Sushi has made its way around the world, from Cuba to Kenya, but what do our Japanese writers think of the international twists on their country’s signature food?
Did you know that June 18 is International Sushi Day? Don’t worry, I didn’t either, but thankfully our Japanese-language writer Ahiru Neko did, and to celebrate created a list of sushi experiences he and our other writers have had all over the world. The first stop on our international sushi adventure is…
Hong Kong – Akimasa Sushi
This sushi restaurant in Hong Kong was visited by Japanese writer Meg. While the expectation was that a nation so close to Japan would serve sushi similar in style to what’s available in Japan, Akimasa Sushi did just the opposite with toppings like red bean and mayo or cola gelatin.

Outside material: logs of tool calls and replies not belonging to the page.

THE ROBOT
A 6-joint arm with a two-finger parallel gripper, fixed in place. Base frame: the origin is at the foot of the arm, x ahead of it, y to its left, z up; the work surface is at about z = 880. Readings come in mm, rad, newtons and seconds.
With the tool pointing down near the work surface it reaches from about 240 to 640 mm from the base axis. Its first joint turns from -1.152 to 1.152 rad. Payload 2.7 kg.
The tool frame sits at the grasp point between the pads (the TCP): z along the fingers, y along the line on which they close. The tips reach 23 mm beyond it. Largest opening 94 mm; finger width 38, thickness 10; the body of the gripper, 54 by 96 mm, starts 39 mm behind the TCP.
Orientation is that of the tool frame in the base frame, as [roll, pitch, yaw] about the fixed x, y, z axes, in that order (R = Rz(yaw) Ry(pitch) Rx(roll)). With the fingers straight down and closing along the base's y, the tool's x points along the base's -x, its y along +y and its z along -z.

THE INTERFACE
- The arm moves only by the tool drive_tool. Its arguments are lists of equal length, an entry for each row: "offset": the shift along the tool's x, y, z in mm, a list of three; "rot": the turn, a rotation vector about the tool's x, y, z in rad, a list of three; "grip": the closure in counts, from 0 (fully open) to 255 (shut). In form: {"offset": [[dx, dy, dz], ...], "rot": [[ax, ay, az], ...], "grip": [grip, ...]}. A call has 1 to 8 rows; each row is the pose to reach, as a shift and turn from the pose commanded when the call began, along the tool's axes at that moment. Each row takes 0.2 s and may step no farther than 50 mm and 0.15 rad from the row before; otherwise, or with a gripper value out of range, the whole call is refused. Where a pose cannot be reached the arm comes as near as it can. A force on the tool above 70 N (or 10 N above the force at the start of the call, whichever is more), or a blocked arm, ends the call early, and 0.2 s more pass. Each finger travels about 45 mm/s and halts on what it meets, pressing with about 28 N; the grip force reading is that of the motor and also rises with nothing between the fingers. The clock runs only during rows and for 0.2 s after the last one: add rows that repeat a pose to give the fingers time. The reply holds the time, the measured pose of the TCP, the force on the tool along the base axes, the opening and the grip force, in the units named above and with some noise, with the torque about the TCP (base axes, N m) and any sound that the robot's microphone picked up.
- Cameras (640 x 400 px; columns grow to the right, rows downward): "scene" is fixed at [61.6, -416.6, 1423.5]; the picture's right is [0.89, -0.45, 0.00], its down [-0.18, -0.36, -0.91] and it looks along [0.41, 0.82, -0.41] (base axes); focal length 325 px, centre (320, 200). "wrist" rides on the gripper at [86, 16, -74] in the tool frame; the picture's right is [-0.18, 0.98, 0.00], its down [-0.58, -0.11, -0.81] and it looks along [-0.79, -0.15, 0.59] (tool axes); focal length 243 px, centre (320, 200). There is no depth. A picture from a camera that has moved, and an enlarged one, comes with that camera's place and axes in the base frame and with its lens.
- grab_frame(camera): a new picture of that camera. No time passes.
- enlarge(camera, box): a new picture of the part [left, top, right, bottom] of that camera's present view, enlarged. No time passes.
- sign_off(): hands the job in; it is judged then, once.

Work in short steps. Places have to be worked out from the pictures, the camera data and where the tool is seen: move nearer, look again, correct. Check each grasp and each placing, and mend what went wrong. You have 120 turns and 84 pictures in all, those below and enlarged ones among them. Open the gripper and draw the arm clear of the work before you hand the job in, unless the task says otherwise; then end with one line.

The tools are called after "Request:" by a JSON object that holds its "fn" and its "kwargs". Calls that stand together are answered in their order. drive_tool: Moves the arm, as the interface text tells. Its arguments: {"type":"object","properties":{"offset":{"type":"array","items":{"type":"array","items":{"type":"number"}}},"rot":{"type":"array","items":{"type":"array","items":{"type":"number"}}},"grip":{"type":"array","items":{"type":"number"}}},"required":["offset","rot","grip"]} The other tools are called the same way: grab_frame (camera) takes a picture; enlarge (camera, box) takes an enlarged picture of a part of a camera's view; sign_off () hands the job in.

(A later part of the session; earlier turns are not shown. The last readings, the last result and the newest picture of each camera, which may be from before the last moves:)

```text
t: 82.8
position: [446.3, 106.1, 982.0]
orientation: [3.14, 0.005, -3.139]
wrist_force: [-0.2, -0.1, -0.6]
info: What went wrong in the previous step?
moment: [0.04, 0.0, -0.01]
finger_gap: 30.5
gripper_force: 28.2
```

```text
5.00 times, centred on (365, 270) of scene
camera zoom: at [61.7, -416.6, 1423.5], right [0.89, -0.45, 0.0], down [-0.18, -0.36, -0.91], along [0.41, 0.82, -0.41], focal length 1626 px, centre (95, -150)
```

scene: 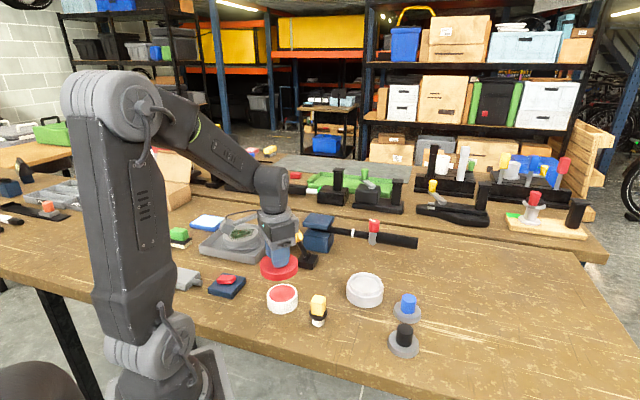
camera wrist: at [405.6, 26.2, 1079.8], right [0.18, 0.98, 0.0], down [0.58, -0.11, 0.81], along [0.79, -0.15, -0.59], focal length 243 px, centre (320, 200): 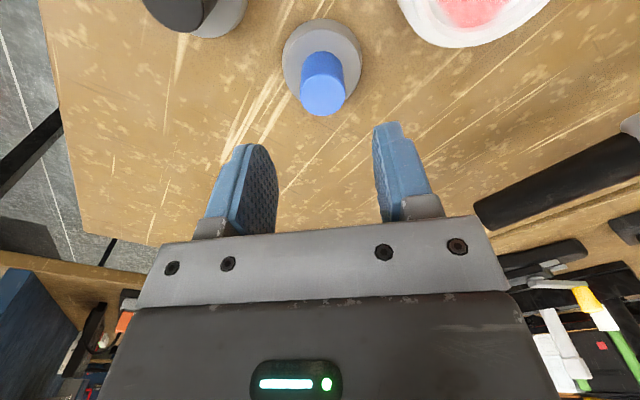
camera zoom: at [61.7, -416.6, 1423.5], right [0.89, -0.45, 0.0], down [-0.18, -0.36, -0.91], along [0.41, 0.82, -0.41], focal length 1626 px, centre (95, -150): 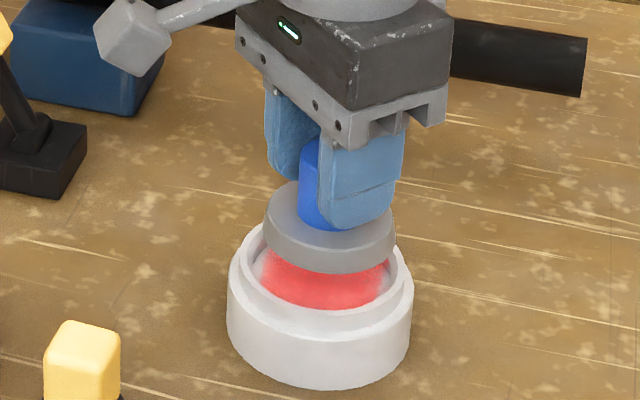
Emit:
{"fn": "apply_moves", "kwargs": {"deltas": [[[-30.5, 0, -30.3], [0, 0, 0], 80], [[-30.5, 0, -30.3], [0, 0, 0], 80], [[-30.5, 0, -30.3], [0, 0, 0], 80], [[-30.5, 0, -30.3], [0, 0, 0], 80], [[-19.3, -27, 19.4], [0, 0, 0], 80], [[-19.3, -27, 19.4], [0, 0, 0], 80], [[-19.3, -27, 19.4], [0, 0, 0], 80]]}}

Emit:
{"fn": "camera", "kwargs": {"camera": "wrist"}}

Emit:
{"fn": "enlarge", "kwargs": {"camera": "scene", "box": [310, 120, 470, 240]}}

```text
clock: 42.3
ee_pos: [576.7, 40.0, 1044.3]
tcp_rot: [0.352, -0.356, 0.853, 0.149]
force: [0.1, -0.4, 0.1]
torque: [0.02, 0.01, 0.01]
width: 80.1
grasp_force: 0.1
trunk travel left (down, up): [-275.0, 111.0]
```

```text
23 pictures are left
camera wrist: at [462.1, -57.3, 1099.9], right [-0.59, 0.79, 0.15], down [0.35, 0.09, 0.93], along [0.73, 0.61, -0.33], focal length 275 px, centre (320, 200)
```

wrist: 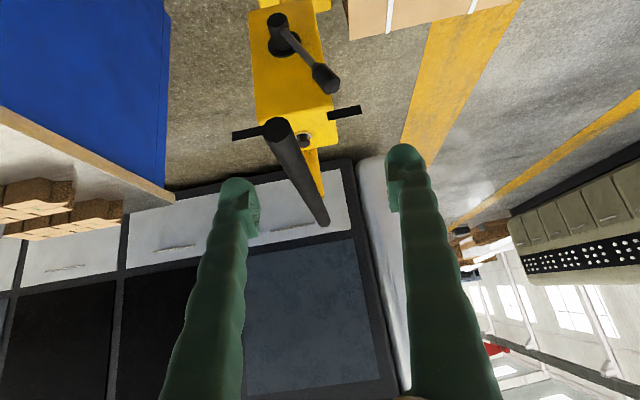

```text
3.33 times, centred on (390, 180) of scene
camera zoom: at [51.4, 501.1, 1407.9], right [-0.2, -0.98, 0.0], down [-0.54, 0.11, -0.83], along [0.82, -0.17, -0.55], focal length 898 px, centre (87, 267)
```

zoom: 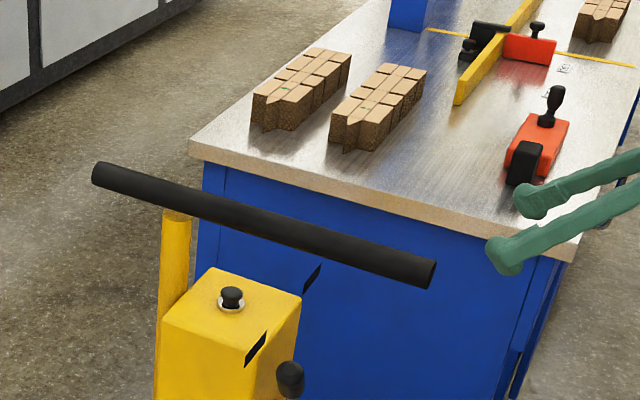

But because of the generous servings and low cost, it appears to be quite popular with the younger generation, with people lining up even when Meg went to check it out.
Australia – Oishii Sushi
Our writer P.K. Sanjun was quite surprised to see sushi places in just about every shopping mall and almost everywhere he went in Australia. While he wasn’t blown away by the quality, he agreed that what he tried was still tasty – comparable to the pre-made sushi you would find in grocery stores in Japan.
China – Genki Sushi
Everything writer Ahiru Neko had heard and been expecting about sushi in China was proven wrong by Genki Sushi. No matter what he ordered, it was one delicious, high-quality dish after the other, including the fatty salmon.
Cuba – Bella Cubana
Unfortunately, our writer Yuichiro Wasai‘s foreign sushi experience was the complete opposite of Ahiru Neko’s. While sushi is rare enough in Cuba it is said that most will go their whole life without trying it once, Yuuichiro informs us that sushi restaurants do exist there, mostly in expensive hotels. In his own words, “if the sushi he tried there had been served in Japanese prisons it would be considered a human rights violation.” The fish both smelled and tasted bad, the sushi rice was soggy, and it took him an hour to eat the four pieces he had ordered. “It was painful,” he recalled.
France – Planet Sushi
Thankfully, Yuichiro’s next experience was much better at popular sushi chain Planet Sushi in France. While at first skeptical about some of the combinations, like the strawberry jam and rice-filled crepe sushi roll, he was pleasantly surprised at how good of a combination it actually was. With other unorthodox rolls and sushi neta, he described the experience as “a way to enjoy sushi that even Japanese people do not know”. That’s quite a compliment!
Kenya – Haru
While our writer Go’s sushi experiences in Kenya were poor, to say the least, he did find one gem in the outskirts of Nairobi, called Haru. The sushi was fresh, the tempura was excellent, and so was the service. Go left feeling quite satisfied with the level of quality of the food served there.
All experiences, both good and bad, considered, our writers still prefer the sushi of their homeland. And considering Japan did it first and has continued doing it for centuries, that’s a fair enough decision.